Para alimentar o horizonte meditativo no segundo dia do Tríduo Pascal, nesta sexta-feira santa, vivida em contexto de quarentena por causa da pandemia de Covid-19, confira a reflexão de Luis Miquel Modino: 

(Nesta edição, com a produção, tradução e colaboração de Luis Miguel Modino, temos, no final, versão desta reflexão em espanhol.)

A morte dos inocentes incomoda as pessoas, mas, ao mesmo tempo, não se pode negar que sempre foi consentida e até promovida. Na tradição católica, a Sexta-feira Santa nos leva a lembrar de Jesus Cristo, injustamente condenado. A liturgia, através das leituras, dos cânticos, dos ritos, traz-nos isso como elemento não apenas de celebração, mas também como instrumento de reflexão que nos leva a descobrir que diante da morte somos chamados a defender a vida.

Às vítimas que todos os dias incham as listas dos novos crucificados, quase sempre distantes, alheios à nossa vida e realidade cotidianas, este ano se juntam rostos que estão próximos de nós. Em alguns países, quase todo mundo conhece, com maior ou menor proximidade, alguém que morreu em decorrência do Covid-19. Eles são amigos, família, é alguém que faz parte do nosso universo mais próximo. Essa realidade, que pelo menos no norte planetário é algo desconhecido para muitos, está levando a sociedade a pensar: como é possível que fulano tenha morrido dessa maneira, resultado de uma situação que nos escapa.

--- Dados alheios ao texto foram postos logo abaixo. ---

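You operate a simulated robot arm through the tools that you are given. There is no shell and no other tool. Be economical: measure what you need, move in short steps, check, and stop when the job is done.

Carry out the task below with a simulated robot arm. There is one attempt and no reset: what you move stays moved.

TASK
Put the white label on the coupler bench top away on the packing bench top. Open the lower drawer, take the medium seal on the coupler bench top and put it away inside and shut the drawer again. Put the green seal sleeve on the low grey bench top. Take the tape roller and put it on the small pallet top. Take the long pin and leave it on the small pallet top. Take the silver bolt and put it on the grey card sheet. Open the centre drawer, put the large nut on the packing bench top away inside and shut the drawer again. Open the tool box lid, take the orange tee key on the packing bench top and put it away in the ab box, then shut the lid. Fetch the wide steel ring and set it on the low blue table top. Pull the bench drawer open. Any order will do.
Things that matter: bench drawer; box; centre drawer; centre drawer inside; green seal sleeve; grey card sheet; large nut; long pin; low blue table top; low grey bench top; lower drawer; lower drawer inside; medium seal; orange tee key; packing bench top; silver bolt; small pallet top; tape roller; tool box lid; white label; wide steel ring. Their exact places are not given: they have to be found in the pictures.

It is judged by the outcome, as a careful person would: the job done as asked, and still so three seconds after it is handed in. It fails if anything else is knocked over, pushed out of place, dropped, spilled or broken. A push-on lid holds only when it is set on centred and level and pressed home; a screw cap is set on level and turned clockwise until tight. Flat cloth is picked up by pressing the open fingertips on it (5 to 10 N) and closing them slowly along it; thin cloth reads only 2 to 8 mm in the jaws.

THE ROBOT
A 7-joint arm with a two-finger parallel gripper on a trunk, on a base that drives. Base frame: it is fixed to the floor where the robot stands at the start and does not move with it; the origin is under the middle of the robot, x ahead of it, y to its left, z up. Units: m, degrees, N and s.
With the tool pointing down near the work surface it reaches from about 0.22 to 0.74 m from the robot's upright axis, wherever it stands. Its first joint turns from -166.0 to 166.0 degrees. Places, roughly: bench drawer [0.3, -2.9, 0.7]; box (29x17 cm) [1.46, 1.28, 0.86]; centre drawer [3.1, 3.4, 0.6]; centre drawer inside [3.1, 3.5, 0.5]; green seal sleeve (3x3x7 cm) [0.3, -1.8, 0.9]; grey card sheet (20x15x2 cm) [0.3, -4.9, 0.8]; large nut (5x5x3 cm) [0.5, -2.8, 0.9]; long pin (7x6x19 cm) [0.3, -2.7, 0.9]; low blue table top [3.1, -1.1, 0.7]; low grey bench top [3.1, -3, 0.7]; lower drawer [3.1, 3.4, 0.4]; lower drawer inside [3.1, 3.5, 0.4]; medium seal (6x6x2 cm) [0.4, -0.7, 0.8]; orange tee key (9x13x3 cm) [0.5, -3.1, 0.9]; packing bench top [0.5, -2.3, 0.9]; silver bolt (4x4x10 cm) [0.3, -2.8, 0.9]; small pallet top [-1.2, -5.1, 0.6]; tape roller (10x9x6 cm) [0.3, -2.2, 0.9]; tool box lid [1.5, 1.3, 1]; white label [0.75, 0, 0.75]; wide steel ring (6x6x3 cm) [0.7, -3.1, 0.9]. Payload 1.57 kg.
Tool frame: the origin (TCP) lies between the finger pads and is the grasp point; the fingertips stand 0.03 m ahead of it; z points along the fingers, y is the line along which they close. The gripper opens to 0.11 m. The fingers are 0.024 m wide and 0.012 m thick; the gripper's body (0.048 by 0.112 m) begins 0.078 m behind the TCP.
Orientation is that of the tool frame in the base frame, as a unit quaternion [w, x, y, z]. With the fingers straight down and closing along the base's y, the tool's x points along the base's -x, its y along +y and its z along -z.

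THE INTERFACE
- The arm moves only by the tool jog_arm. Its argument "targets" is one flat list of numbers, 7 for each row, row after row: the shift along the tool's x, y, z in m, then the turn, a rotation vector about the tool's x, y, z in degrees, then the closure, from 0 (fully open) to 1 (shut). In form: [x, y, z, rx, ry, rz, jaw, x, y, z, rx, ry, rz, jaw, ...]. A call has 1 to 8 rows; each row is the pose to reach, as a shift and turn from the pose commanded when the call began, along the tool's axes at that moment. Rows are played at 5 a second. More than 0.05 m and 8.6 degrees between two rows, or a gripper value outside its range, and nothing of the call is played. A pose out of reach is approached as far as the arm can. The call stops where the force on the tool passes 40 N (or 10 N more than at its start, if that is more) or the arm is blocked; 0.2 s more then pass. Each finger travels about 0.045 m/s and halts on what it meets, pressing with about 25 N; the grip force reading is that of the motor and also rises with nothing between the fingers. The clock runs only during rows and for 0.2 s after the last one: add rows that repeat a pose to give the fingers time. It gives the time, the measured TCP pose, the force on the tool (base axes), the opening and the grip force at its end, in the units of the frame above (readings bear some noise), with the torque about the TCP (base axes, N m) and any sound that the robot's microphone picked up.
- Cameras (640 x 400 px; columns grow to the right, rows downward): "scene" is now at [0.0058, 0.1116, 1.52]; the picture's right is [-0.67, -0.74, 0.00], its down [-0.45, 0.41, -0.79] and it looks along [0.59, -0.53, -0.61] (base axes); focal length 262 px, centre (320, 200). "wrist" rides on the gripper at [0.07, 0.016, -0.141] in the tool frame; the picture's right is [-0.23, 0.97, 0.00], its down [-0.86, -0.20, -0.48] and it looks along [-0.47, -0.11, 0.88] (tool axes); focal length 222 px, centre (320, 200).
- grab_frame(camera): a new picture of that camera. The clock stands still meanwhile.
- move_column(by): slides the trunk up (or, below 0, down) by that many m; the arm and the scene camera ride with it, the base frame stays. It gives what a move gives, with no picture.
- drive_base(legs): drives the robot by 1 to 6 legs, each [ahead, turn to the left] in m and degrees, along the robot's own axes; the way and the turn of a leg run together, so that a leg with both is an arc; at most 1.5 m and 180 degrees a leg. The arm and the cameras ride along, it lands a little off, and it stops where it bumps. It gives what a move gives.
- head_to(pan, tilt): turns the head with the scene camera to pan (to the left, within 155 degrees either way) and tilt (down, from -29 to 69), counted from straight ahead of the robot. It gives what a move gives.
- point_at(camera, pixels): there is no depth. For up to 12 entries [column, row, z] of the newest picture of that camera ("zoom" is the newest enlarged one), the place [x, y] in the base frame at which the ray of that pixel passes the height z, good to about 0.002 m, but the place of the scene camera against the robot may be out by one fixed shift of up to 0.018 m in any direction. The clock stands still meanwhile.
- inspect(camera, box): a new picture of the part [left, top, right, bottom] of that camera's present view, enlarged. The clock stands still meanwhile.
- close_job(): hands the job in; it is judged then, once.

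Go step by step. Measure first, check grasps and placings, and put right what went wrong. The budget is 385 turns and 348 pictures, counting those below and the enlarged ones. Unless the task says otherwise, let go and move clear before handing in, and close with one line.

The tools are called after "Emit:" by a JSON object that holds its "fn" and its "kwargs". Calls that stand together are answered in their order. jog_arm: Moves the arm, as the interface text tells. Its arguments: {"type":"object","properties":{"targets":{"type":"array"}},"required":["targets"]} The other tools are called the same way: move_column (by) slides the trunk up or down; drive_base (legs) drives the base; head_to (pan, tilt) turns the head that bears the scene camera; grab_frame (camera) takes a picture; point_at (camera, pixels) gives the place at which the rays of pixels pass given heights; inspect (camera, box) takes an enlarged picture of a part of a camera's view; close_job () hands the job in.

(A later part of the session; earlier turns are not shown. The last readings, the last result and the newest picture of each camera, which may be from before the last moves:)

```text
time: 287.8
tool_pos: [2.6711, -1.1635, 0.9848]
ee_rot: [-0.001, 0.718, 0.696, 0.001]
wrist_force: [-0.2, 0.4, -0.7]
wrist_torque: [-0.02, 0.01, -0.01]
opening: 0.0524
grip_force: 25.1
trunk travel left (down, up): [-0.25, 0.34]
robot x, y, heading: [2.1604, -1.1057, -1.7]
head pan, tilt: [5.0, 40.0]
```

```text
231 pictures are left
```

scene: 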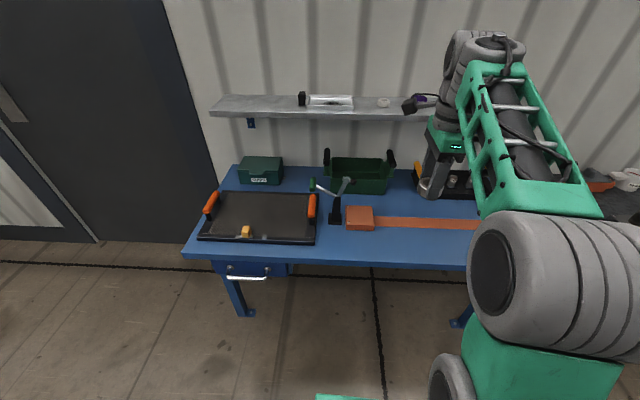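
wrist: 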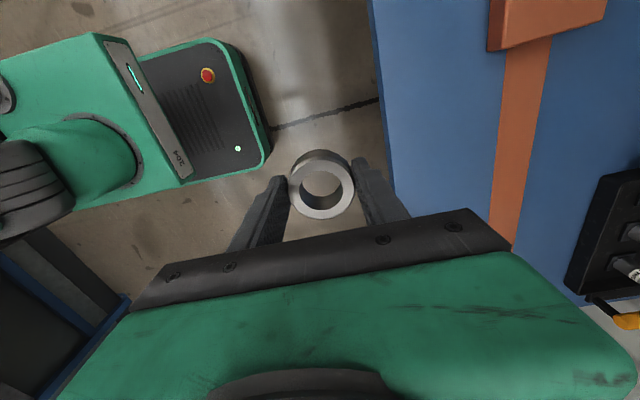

A história às vezes tem essas coisas, os personagens fazem parte dela, representados por diferentes atores, em diferentes épocas e lugares, eles assumem papéis que estão sempre presentes naquela grande comédia que acompanha eternamente a humanidade. São aqueles que, com grandes discursos, encantam os ouvidos de seus amigos, inclusive das multidões cegas, entregues na defesa de uma causa que nada tem a ver com eles.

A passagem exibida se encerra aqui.